That day with my husband

By September 11, 2001 I had started volunteering for Orlando Sanchez for Mayor. My husband and I were just shy of a year married. In addition to the chore scorekeeping common in modern marriages, double law firm life had proven unworkable. He traveled and I had a pager for weekend duty. (I was a maritime attorney. Ships collide on the same schedule that babies arrive — whenever.) I got out of firm life. A friend was volunteer coordinating for Orlando and the team needed a scheduler, was I interested. Yes, I was.

I had been there a few weeks. That day Orlando’s schedule was easy in the morning and loaded in the afternoon. So I had a leisurely walk and arrived at HQ after nine. It was quiet. Political headquarters are never that quiet. I found everyone in the meeting room around a TV. The second plane had just hit.

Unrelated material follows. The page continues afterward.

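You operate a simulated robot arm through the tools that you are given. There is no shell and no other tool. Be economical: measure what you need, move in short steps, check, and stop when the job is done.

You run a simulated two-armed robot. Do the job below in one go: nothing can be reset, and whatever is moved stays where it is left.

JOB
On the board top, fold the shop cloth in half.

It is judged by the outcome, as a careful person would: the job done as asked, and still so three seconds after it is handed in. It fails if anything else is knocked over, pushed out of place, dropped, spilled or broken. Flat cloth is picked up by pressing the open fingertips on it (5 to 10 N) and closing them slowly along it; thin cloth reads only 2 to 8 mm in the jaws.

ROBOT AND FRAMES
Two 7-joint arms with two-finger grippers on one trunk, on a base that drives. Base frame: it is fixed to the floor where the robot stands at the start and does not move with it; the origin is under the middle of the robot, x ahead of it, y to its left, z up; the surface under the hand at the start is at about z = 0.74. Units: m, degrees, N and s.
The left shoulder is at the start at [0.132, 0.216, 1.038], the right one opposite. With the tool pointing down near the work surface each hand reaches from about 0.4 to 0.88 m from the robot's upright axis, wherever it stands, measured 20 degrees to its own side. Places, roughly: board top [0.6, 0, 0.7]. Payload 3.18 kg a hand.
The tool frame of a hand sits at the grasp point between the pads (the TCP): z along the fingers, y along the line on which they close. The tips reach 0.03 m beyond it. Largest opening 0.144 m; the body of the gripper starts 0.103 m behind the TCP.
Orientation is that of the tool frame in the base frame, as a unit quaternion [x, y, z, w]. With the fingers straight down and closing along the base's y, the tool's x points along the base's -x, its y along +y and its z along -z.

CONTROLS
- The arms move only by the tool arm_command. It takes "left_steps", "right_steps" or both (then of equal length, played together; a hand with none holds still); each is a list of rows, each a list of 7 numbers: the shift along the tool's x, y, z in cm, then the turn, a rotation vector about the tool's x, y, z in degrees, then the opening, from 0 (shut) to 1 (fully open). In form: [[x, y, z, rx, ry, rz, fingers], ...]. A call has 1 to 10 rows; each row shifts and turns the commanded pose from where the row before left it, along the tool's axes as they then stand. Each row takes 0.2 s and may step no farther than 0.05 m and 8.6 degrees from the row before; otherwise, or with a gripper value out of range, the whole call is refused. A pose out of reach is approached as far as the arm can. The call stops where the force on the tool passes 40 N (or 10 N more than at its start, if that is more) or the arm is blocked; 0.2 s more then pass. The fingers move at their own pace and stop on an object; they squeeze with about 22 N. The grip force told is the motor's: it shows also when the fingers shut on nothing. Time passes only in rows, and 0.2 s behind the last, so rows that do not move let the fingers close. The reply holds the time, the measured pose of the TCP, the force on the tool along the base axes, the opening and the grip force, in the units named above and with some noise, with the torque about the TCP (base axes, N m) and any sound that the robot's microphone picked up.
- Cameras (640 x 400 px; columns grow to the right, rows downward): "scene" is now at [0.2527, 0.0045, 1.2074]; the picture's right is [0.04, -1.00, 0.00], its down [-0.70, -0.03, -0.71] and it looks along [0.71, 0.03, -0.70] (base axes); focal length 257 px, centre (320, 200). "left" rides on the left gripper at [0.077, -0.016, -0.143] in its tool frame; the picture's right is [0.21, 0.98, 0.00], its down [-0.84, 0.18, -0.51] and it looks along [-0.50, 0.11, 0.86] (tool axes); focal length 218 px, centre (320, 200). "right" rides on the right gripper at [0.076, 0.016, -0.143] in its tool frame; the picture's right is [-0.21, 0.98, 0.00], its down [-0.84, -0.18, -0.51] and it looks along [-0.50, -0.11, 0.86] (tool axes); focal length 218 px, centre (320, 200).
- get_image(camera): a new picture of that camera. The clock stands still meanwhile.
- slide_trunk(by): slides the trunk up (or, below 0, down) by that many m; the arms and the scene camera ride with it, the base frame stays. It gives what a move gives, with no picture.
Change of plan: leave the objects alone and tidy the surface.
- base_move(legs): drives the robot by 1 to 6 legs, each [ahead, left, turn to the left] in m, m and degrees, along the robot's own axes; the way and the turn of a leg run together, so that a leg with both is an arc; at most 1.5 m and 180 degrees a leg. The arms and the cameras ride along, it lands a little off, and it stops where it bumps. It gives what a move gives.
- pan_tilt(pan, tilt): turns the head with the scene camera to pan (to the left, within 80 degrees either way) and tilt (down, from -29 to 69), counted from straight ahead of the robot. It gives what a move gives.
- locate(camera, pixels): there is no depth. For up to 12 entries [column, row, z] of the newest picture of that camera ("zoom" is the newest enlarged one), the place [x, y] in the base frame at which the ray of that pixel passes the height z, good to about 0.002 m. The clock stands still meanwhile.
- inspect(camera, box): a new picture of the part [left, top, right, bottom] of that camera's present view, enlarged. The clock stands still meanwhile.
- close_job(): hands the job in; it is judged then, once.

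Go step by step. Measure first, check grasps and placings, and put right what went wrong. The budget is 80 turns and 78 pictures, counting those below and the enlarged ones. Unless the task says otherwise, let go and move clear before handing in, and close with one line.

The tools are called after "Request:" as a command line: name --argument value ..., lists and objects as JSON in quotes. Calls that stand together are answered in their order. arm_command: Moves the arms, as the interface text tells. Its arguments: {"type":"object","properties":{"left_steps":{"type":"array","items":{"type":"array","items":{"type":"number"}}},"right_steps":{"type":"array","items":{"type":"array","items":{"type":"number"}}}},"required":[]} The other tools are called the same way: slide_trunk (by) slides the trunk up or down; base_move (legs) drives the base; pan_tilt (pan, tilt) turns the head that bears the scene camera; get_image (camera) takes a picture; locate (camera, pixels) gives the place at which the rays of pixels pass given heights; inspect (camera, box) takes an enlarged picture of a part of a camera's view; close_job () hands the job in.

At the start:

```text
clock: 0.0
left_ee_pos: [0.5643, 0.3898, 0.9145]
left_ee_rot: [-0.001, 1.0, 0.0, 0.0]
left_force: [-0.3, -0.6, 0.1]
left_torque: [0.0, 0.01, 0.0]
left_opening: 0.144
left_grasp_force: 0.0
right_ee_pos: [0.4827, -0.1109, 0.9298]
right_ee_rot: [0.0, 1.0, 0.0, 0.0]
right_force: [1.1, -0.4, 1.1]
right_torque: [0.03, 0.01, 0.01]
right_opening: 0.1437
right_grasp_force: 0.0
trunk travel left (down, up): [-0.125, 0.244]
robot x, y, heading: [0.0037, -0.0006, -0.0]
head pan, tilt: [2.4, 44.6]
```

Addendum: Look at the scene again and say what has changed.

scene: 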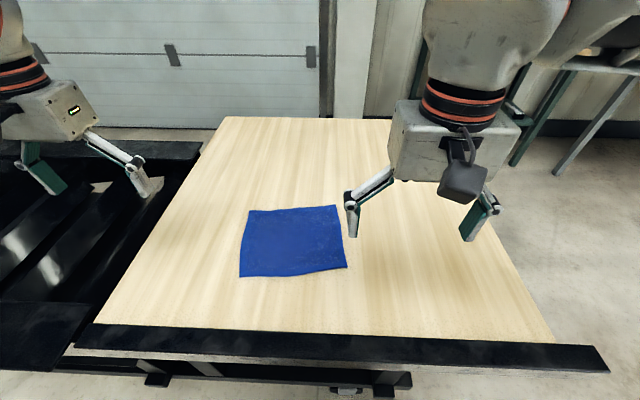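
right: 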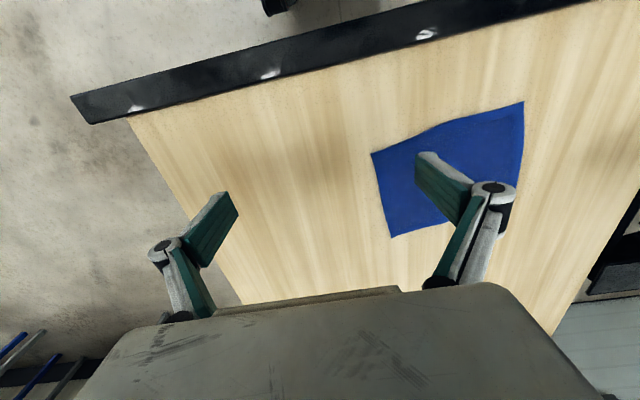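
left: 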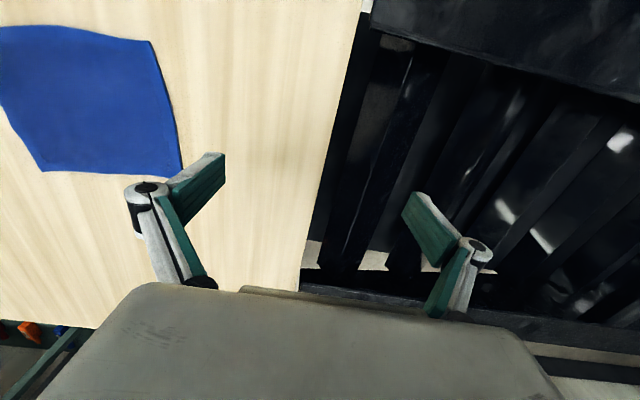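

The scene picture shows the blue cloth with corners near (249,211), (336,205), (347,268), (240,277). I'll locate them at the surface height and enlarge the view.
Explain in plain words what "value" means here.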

I remember puzzling at the smoke and then asking. They answered. I distinctly remember thinking of spraining an ankle, you know, how you have about two beats knowing that this is going to hurt right before the pain floods in? I could re-stage the room from my memory of those two beats.

When the Pentagon got hit, I called my husband and asked him to leave his skyscraper office. The Houston Ship Channel is close to downtown. A solid hit there could produce extensive secondary damage. He refused. I naively called my father-in-law to ask him to pull rank on my husband. He answered me gently but was no less resolute than his son.

I was so frustrated with him. Didn’t he understand that I was scared? And in that moment, I finally realized what it was to marry a man — not just a male, but a man. He would stand in harm’s way, regardless of the hurt I might face to lose him. I caught just a glimpse of that solemn pride.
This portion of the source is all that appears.